I got up in time to do my stretches and enjoy some great waffles and conversation with Randall and Rustin. We packed up and drove to the Miami Friends Meeting House just in time for the start of my talk. I had considered picking up the powerpoint talk where I had left off the previous evening, but decided instead to talk more about my personal experiences than explain the social context and scientific side of the Amazon work. It felt nice to give an overall account of what led me to the Amazon, involvement and then pulling back from the political side of rainforest work in Washington, D.C., deciding to go to graduate school, some highlights and challenges of living and working with the Tembé, and what had led me to start CECAMA and the goals of the upcoming trip to Peru. I stopped talking after about 50 minutes, and we cut short questions in time to start meeting for worship at 10:30. It was a nice quiet meeting with one message given near the end of the hour about the challenge of sensing “the truth." Marissa enjoyed her own quiet time reading in an adjoining room.

I chatted with folks after meeting for a while until my ethnobotanist friend Kristine Stewart arrived with her sister to go to lunch with us. While we set out for well recommended Peruvian restaurant, we chose an attractive and croweded Chinese dim sum place. We munched our way through plate after plate of squid, octopus, shrimp, chicken, and various other sorts of meat and veggie dishes for over an hour. I realized our time was already getting short.

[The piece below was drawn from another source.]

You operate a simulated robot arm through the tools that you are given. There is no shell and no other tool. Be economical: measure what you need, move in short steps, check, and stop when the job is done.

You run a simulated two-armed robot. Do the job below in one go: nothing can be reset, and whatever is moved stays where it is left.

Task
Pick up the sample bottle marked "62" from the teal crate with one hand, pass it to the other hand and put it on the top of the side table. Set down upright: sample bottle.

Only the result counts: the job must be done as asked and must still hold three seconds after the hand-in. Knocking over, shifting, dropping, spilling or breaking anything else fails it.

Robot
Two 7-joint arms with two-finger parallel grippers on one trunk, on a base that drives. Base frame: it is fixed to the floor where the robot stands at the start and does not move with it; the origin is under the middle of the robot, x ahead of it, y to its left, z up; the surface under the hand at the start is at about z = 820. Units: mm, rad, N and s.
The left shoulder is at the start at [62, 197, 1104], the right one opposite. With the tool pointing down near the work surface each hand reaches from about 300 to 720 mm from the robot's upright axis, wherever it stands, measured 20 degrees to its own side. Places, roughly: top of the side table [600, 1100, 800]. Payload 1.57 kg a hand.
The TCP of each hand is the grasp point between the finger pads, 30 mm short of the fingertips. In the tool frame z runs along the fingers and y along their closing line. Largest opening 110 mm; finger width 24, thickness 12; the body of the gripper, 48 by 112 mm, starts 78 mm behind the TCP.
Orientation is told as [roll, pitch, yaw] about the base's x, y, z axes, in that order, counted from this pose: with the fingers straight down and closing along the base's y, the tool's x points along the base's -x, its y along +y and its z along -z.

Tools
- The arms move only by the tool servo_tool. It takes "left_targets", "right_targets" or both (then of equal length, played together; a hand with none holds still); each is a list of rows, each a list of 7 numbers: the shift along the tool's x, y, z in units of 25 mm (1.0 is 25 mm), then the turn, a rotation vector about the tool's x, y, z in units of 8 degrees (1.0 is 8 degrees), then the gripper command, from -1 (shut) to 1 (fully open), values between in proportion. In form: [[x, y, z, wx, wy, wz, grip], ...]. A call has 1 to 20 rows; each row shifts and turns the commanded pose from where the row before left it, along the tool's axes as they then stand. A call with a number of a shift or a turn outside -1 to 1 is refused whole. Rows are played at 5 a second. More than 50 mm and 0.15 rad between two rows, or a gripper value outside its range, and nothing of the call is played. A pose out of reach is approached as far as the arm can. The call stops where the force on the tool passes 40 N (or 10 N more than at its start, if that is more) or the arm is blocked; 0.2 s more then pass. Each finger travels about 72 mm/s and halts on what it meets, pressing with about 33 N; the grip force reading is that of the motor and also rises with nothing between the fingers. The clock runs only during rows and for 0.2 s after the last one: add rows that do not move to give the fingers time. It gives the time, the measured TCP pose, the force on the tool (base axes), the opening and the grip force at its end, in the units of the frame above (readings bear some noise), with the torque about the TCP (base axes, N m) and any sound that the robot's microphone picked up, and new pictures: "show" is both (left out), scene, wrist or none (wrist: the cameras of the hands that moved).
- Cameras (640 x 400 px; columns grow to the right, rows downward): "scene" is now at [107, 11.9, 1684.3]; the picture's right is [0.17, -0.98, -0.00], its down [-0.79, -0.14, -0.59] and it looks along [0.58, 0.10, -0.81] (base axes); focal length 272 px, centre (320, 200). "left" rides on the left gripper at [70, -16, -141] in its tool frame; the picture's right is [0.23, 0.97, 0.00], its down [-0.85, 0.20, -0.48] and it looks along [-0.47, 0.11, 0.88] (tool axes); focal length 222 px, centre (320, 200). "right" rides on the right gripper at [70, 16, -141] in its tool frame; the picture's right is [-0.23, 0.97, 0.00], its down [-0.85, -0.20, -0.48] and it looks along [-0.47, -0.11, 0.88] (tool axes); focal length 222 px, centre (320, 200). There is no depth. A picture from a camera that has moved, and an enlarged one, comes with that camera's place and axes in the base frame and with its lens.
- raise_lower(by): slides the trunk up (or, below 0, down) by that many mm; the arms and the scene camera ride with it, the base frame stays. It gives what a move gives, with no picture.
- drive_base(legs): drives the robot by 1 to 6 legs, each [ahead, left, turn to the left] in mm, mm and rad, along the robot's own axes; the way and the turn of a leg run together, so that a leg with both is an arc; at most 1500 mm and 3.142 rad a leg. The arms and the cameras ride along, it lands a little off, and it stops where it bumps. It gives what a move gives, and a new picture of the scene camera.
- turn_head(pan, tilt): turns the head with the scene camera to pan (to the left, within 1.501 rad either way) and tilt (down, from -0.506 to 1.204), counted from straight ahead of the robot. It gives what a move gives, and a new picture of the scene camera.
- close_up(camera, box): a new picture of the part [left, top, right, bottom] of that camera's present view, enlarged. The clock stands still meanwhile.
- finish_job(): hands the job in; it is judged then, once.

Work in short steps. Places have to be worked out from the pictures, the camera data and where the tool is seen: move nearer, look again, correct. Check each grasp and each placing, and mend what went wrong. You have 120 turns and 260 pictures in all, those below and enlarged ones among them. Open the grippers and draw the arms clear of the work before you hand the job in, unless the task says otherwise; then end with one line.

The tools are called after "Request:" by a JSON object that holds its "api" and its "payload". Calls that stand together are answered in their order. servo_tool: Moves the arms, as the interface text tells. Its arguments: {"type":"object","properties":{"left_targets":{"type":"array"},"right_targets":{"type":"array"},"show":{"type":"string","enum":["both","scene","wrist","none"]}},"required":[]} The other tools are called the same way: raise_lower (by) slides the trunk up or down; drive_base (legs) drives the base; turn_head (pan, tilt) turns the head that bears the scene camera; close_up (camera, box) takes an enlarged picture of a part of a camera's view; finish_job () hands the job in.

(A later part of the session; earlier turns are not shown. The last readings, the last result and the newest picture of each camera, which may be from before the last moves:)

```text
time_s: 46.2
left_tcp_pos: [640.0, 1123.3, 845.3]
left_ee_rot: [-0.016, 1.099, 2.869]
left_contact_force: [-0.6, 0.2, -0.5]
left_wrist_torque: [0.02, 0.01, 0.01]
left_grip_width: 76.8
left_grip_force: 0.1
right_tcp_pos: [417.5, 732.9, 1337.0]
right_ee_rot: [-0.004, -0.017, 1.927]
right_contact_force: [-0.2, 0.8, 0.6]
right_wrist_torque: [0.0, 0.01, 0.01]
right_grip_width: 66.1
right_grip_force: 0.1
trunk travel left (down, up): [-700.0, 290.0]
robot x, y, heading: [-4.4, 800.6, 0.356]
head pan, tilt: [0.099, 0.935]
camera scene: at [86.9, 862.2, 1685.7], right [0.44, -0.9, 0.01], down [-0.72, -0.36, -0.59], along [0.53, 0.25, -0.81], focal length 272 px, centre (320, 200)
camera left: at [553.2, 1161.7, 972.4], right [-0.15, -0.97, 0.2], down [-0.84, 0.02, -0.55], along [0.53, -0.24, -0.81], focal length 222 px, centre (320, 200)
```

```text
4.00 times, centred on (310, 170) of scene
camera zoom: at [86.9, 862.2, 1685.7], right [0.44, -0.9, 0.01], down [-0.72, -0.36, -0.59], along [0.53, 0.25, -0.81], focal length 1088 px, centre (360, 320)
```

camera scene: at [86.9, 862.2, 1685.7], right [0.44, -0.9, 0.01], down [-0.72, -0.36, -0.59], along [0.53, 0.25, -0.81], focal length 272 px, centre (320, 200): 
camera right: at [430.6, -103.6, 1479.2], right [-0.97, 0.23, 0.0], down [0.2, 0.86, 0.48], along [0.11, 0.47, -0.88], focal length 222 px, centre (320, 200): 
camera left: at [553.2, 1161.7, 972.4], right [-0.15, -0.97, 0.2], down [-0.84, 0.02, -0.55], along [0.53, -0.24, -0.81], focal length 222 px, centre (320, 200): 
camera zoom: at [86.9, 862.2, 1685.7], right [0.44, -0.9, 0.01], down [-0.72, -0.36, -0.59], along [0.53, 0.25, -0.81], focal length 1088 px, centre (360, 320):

After an anxious wait for processing the return of our rental car (it wasn't Herz), we got to the airport about an hour and a half before our flight. We started out at the end of a long line for Avianca airlines, but we were eventually brought forward to a shorter line to check-in for our flight to Bogota. When we finally made it to the counter, we were told we would have to get our seats for this oversold flight at the gate. After nervously waiting patiently at the gate for awhile, I heard the airline person say something about not being able to wait any longer before closing the flight. I spoke up and fortunately discovered that the people they were waiting for was us. Not surprisingly Marissa and I didn’t get seats together, but our flight was fine.


After a few hour layover in Bogota, we boarded our flight to Lima. In the wake of increasing sleep deprivation, I discovered I had left my advanced Spanish conversation book on the previous plane and it couldn't be recovered. Improving my Spanish from that point forward was going to me strictly up to me. We arrived in Lima just after 1 in the morning.